Jacques Derrida examines the changes in archive authority throughout history, noting the changes brought about to the practice of archiving as civilization evolves. In his examination of Freud on page 8 of Archive Fever, he notes that Freud may worry that he is wasting his time “mobilizing a ponderous archiving machine (press, printing, ink, paper) to record something which in the end does not merit such expense?” This seems to be a worry which Richard Cox does not share in his piece, Digital Curation and the Citizen Archivist. Cox points out in the fifth section of his work, entitled The Changing World of Personal Recordkeeping, that the countless bills, certificates and checks that surround us just in our own homes are all items which can be considered for archival. I believe there is a balance between both of these opinions. The expansion of archiving tools has made the process accessible to a wider demographic of people; however I do think more consideration should be given to what we knowingly archive.

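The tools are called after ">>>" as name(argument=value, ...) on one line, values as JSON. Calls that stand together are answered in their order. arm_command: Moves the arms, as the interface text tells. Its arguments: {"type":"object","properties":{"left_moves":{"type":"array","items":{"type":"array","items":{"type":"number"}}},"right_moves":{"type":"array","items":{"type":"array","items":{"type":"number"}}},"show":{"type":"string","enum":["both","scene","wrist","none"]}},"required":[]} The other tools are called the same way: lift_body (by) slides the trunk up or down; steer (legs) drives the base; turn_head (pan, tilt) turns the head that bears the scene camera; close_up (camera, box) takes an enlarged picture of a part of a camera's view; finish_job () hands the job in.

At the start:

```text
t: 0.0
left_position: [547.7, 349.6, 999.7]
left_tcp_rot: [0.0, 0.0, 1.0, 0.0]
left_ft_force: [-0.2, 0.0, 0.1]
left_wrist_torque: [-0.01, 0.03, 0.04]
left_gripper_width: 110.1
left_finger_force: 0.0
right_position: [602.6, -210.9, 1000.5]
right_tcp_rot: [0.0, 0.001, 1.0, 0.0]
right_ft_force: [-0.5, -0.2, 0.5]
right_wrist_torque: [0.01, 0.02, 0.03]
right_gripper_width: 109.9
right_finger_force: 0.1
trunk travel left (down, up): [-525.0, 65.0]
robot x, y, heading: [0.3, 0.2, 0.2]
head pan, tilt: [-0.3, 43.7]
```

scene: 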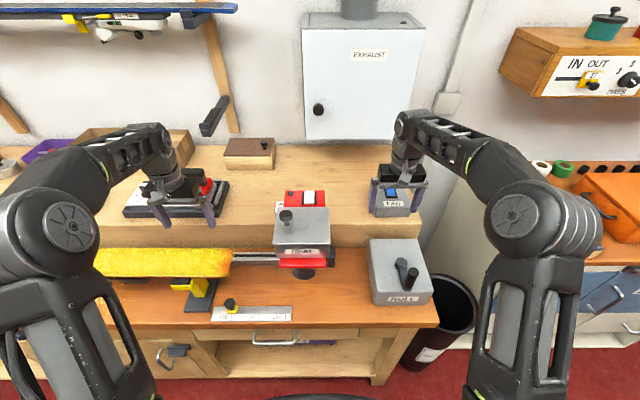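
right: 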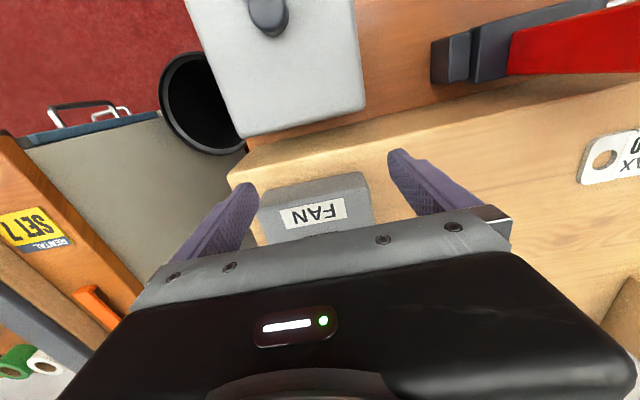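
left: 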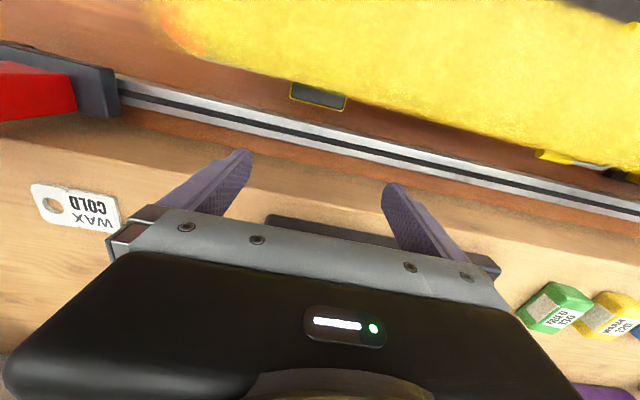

In several of the other blog posts, I’ve noticed references to Facebook, perhaps the single most rapidly expanding archive on the internet today. When considering the Derrida quote above, I immediately thought of a commercial which I had seen on TV, tying just these two topics together. A recent Sprint commercial talks about the Facebook activity of Jenna, noting the many friend requests she is responding to while on her cell phone (http://www.youtube.com/watch?v=bxw5aprXK4M). It is this type of information which would have frightened Freud the most. Now that the authority to archive such information is so widely available, the quality of information which is being recorded has become unfiltered. Cox notes this issue and calls on Archivers to instruct on how to “consciously plan out what our personal archives will look like and the functions [they] will serve, understanding that it will consist of paper records, printed ephemera, photographs, memorabilia, and digital materials.” As technology develops, and our lives become less and less private, better instruction on archiving such as what Cox suggests must occur. Many people do not understand that every Tweet sent from their cell phone, every status posted on Facebook and every picture uploaded on Instagram is all part of a permanent digital archive that is unlikely to be erased, and might warrant more consideration than we are currently allotting.
Question: Do you think it is the responsibility of social media outlets as the gatekeepers to their content to filter what is posted on their sites? Should that responsibility fall solely on the individual user?